Personne n’est habilité aujourd’hui pour faire le bonheur du peuple.
C’est à ce peuple, dans la douleur, les dangers, mais dans l’euphorie de la mobilisation de construire le passage nécessaire vers cette Algérie nouvelle souhaitée pas toutes et tous.
La période de transition (2) est une nécessité vitale pour passer d’un monde honni vers un autre d’espoir et de justice sociale.
Cela ne se fera pas par du bricolage et des successions de guerres des clans, avec des acteurs aussi nationalistes et patriotes soient-ils.
Ce contexte particulier de lutte contre le coronavirus devrait être une opportunité pour le système d’aller de l’avant, dans le sens de l’histoire, et le peuple devrait se gader d’entrer dans les jeux truqués des clans.
C’est une évidence si l’on était entre gens raisonnables.
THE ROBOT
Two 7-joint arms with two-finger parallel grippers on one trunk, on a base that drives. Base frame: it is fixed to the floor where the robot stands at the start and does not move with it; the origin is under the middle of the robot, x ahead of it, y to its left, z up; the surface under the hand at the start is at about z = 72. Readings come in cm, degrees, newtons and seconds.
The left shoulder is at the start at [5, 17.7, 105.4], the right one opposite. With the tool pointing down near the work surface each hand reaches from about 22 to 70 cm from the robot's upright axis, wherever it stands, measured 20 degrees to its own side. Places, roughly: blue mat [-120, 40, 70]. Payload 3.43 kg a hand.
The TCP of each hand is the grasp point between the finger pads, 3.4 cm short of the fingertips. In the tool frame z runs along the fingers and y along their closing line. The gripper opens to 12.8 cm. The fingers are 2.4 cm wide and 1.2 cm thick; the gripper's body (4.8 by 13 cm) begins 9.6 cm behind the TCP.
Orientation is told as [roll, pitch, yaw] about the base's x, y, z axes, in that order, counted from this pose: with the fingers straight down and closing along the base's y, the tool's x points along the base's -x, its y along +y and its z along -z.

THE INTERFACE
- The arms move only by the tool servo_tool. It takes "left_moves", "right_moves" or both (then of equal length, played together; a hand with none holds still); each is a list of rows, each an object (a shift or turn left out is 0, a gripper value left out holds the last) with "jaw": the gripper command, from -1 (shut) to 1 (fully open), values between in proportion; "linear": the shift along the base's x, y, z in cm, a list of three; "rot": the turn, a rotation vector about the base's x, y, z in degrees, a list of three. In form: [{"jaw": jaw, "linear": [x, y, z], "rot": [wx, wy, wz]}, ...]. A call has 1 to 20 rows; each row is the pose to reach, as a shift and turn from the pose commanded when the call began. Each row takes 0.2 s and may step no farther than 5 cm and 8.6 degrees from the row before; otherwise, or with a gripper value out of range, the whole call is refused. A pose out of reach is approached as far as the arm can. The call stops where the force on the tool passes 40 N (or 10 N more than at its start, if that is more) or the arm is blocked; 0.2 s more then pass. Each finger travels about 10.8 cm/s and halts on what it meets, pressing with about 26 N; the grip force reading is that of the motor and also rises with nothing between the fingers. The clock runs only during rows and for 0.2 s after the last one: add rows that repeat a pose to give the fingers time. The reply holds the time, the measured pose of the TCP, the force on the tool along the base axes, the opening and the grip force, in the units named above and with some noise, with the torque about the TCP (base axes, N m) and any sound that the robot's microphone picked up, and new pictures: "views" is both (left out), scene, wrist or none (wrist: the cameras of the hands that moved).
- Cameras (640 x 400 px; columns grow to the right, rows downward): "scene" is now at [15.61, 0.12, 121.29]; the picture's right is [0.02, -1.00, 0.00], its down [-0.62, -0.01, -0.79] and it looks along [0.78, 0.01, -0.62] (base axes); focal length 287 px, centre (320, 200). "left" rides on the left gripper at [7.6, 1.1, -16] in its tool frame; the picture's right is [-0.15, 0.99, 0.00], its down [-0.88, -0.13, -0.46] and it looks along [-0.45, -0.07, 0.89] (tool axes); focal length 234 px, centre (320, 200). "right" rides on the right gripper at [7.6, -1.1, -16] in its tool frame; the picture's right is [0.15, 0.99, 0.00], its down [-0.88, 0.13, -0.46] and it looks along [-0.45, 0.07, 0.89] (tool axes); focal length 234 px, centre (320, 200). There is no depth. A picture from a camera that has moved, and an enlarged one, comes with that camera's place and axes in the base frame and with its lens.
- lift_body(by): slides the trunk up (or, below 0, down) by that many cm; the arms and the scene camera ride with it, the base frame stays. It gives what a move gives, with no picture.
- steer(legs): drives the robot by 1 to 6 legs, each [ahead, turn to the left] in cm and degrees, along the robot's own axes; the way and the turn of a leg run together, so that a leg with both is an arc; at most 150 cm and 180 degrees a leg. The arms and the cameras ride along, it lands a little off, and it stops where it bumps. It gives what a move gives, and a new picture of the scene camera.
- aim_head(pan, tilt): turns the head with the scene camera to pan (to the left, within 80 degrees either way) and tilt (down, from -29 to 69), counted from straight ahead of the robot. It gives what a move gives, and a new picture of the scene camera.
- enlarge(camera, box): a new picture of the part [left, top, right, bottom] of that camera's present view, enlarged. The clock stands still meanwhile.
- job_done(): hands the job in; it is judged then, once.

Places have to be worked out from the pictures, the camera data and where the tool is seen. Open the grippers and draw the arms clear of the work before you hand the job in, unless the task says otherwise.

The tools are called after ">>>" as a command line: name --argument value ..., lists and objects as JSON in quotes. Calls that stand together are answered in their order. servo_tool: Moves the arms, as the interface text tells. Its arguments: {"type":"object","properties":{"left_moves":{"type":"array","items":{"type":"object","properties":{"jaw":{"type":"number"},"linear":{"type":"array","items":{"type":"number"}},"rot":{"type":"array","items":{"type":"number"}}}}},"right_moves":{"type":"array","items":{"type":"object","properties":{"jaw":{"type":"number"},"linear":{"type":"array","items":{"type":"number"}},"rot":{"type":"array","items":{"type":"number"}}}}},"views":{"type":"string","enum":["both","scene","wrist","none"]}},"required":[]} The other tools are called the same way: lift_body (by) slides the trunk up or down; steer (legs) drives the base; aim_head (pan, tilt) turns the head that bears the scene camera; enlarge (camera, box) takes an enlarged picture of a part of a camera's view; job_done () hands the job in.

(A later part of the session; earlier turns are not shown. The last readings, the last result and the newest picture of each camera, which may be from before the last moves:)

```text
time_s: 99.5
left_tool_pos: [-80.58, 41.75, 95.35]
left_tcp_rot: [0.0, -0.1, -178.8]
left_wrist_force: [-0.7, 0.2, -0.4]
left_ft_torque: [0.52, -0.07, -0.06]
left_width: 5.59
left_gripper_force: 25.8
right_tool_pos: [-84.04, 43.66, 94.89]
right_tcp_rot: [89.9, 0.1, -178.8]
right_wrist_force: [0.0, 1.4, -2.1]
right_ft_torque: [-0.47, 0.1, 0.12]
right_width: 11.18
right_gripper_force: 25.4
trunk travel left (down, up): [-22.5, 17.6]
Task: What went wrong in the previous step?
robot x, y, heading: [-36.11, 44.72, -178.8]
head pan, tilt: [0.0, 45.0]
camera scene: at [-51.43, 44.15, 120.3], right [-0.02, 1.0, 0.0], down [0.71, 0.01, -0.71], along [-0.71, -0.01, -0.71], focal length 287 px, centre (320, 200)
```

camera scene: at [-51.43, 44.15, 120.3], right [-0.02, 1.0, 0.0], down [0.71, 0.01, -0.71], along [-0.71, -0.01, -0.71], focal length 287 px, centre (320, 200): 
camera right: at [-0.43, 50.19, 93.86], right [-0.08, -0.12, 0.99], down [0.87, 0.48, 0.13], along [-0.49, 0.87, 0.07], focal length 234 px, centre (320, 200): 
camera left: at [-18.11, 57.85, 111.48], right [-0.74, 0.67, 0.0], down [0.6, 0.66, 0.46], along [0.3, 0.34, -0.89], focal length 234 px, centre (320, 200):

Mais ce ne semble pas être le cas, et les systèmes totalitaires des pays du tiers-monde ne tirent jamais la leçon au bon moment, avant les dégâts…
A.U.L.
Notes :
(1) Chto kogo (‘’qui contrôle qui ?’’, ‘’qui gagne ?’’ en russe) : question que posait Lénine à tout propos ; phrase devenue célèbre.
(2) Le génie populaire algérien a trouvé le terme imagé pour bien nommer cette période de transition politique : asaka (gué de traversée d’une rivière).